__TEXT SHOWN__

——

Unterseevulkane sind wechselhafter als gedacht. Schon kleine Schwankungen der Gezeitenkräfte können die mittelozeanischen Rücken zu gewaltigen Ausbrüchen provozieren, wie Forscher herausgefunden haben. Die momentan eher harmlosen Eruptionen sind daher nur eine Ruhepause im langen Zyklus ihrer Aktivität. Diese könnte sogar das Eiszeitklima mitbeeinflusst haben, wie die Wissenschaftler im Fachmagazin „Geophysical Research Letters“ berichten.
Bisher galten Unterseevulkane eher als sanfte Riesen, die ihre Lava ohne große Explosionen und ziemlich stetig nach oben befördern. Deshalb hielt man ihren Einfluss auf Klima und Atmosphäre auch eher für vernachlässigbar – und das, obwohl diese unterseeischen Feuerberge immerhin acht Mal so viel Lava und ungefähr genauso viel CO2 abgeben wie alle Landvulkane zusammen: Rund 88 Millionen Tonnen CO2 pro Jahr geben die entlang der mittelozeanischen Rücken verteilten Feuerberge ab.
Doch wie Maya Tolstoy von der Columbia University und ihre Kollegen herausfanden, können die Unterseevulkane auch anders. Sie hatten anhand von seismischen Daten und Vermessungen unterseeischer Lavafelder untersucht, wie sich die Aktivität von zehn unterseeischen Eruptionsorten im Laufe der letzten 700.000 Jahre entwickelt hat.
Mega-Eruptionen alle 100.000 Jahre
Wie die Auswertung enthüllte, sind die Feuerberge keineswegs immer so stetig und sanft wie heute. Stattdessen macht ihre Aktivität unerwartete, zyklische Sprünge und schwankt in geringerem Maße innerhalb von Wochen, in sehr großem Maße aber in Abschnitten von 100.000 Jahren. Zu Hochzeiten produzierten die Vulkane dabei Lavamassen und unterseeische Gebirge, gegen die die heutigen mittelozeanischen Rücken wie bloße Termitenhügel aussehen.
Besonders aktiv werden die Vulkane offenbar immer dann, wenn die Umlaufbahn der Erde stärker elliptisch ist als heute. Der Grund liegt in den Gezeitenkräften, die die Sonne auf unseren Planeten ausübt. Wechselt der Abstand von Sonne und Erde im Jahresverlauf stärker, schwankt auch die Schwerkraft der Sonne mehr. Dieses leicht verstärkte Zerren und Stauchen reicht offenbar schon aus, um erheblich mehr Magma aus den Unterseevulkane herauszupressen, wie die Forscher berichten.
Eiszeit-Ende durch Unterseevulkane?
Die neu entdeckten Zyklen der Untersee-Feuerberge könnte auch ein Klimarätsel der Eiszeiten lösen. Denn nach gängiger Theorie spielt die sich regelmäßig wandelnde Form der Erdumlaufbahn auch für die warmen und kalten Perioden auf unserem Planeten eine wichtige Rolle. Oft endeten die Eiszeiten dann, wenn der Erdorbit besonders stark elliptisch war.

——

__EXERCISE REQUIREMENTS__
1) Could you quote the text shown from "Mega-Eruptionen alle 100.000" up to and including "bloße Termitenhügel aussehen."?
2) Pick up the text shown at the point where it stops and go on.

——

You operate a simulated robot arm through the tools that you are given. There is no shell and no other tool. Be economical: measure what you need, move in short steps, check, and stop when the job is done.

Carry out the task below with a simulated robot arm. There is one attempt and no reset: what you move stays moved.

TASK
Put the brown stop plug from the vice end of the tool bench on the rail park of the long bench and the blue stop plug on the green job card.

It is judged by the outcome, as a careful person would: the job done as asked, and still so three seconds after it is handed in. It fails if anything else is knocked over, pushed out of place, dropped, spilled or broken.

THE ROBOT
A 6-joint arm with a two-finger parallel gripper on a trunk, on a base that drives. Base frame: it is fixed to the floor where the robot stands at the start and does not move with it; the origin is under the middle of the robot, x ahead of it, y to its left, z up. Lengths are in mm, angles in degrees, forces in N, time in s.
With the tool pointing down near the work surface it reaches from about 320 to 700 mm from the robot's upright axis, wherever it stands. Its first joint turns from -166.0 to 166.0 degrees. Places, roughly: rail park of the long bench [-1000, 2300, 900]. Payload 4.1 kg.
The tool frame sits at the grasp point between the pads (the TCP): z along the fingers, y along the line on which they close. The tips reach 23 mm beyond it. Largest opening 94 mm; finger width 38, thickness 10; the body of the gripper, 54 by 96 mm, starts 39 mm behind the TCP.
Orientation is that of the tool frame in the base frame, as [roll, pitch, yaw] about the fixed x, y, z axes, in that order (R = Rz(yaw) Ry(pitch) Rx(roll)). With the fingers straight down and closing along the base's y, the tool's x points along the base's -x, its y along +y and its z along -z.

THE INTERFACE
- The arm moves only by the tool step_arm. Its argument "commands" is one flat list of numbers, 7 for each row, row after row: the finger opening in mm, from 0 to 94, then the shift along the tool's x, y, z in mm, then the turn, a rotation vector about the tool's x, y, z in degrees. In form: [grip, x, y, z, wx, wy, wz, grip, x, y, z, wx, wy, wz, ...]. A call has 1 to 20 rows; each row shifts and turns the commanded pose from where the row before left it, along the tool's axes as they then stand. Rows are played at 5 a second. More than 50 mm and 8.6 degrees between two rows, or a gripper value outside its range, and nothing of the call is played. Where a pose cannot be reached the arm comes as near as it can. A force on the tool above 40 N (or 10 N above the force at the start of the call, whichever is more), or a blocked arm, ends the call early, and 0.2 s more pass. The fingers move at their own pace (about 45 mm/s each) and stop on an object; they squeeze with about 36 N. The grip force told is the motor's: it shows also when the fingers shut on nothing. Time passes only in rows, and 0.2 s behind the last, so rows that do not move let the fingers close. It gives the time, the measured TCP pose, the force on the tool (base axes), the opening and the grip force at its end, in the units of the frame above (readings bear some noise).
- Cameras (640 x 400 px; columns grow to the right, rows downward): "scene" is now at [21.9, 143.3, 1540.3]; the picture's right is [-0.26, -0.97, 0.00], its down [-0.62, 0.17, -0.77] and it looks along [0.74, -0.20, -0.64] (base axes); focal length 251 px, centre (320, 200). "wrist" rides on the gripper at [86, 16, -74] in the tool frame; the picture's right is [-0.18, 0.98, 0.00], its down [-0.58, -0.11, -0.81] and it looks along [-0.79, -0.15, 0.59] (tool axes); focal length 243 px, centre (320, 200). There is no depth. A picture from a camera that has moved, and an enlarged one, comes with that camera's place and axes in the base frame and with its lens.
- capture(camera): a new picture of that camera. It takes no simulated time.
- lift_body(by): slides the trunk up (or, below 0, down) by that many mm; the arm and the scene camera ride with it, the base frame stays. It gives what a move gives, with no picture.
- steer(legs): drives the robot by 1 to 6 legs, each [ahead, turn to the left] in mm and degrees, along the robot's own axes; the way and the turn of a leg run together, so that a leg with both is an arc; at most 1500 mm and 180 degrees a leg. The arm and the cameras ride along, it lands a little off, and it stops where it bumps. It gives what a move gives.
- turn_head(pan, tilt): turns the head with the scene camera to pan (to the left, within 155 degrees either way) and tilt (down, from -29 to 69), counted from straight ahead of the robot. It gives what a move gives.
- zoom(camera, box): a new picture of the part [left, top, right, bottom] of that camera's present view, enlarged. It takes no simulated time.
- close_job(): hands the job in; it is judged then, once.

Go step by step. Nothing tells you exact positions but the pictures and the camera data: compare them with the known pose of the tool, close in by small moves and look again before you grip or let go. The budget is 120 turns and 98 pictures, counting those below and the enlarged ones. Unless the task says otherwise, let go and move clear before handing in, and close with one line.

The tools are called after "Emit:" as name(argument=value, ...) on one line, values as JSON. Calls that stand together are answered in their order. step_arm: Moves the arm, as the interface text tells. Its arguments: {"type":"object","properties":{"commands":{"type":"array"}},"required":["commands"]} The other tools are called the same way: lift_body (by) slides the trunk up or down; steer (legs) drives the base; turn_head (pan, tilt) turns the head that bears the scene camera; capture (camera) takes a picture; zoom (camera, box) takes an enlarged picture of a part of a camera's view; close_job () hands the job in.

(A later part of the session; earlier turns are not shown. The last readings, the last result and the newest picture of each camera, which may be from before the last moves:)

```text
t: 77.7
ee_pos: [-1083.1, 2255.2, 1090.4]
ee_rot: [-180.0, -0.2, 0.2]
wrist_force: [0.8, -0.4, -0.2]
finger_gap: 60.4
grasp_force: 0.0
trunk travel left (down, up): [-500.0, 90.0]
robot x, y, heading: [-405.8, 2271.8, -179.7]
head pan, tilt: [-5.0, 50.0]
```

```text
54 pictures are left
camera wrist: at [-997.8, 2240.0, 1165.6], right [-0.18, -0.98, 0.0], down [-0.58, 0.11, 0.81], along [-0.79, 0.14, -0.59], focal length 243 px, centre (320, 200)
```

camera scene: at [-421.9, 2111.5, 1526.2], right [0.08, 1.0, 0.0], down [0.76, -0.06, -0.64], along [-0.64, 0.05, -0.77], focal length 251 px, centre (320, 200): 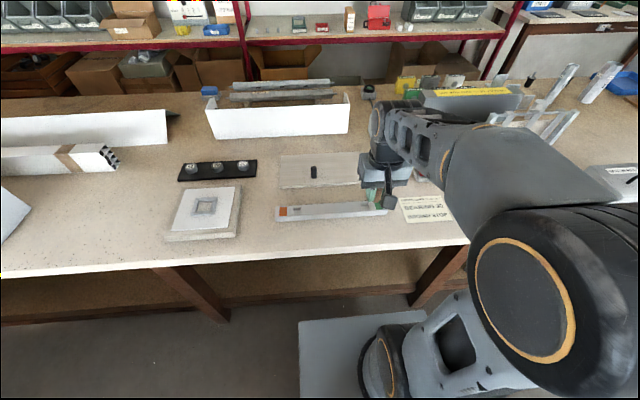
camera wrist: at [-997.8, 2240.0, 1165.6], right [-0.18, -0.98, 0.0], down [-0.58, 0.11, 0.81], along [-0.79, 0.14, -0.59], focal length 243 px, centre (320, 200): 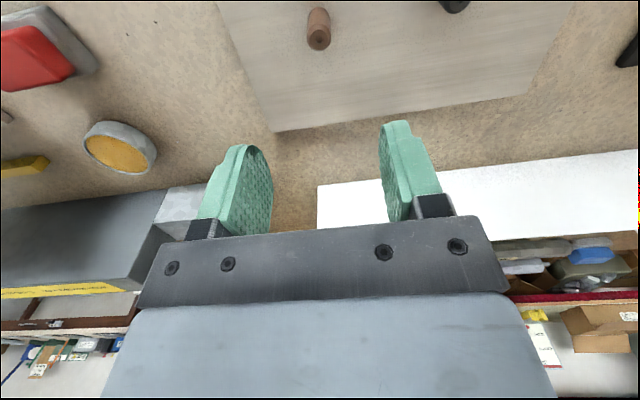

——

__RESULTS BY TASK__
1)
Mega-Eruptionen alle 100.000 Jahre
Wie die Auswertung enthüllte, sind die Feuerberge keineswegs immer so stetig und sanft wie heute. Stattdessen macht ihre Aktivität unerwartete, zyklische Sprünge und schwankt in geringerem Maße innerhalb von Wochen, in sehr großem Maße aber in Abschnitten von 100.000 Jahren. Zu Hochzeiten produzierten die Vulkane dabei Lavamassen und unterseeische Gebirge, gegen die die heutigen mittelozeanischen Rücken wie bloße Termitenhügel aussehen.

2)
Und genau hier könnten die Unterseevulkane ins Spiel kommen. Denn nach Ansicht von Tolstoy und ihren Kollegen waren sie wahrscheinlich sogar wichtige Helfer beim Abtauen der Eismassen. Weil sie immer dann aktiver werden, wenn die Erdbahn elliptischer wird, stoßen sie dann auch mehr CO2 aus. Dieser zusätzliche Einstrom des Treibhausgases in die Atmosphäre könnte dem Klima den entscheidenden Kick geben, der das irdische Thermostats wieder in Richtung warm stellt.
Ausbrüche im Zwei-Wochen-Rhythmus
Wie sensibel die Unterseevulkane auf Gezeitenkräfte reagieren, zeigte sich, als die Forscher nach kürzeren Zyklen in der Vulkanaktivität suchten und fündig wurden. So ereignen sich die meisten heutigen Eruptionen um Neumond oder Vollmond herum – und damit immer dann, wenn die Schwerkraft von Mond und Sonne zusammenwirken und die Gezeitenkräfte verstärken.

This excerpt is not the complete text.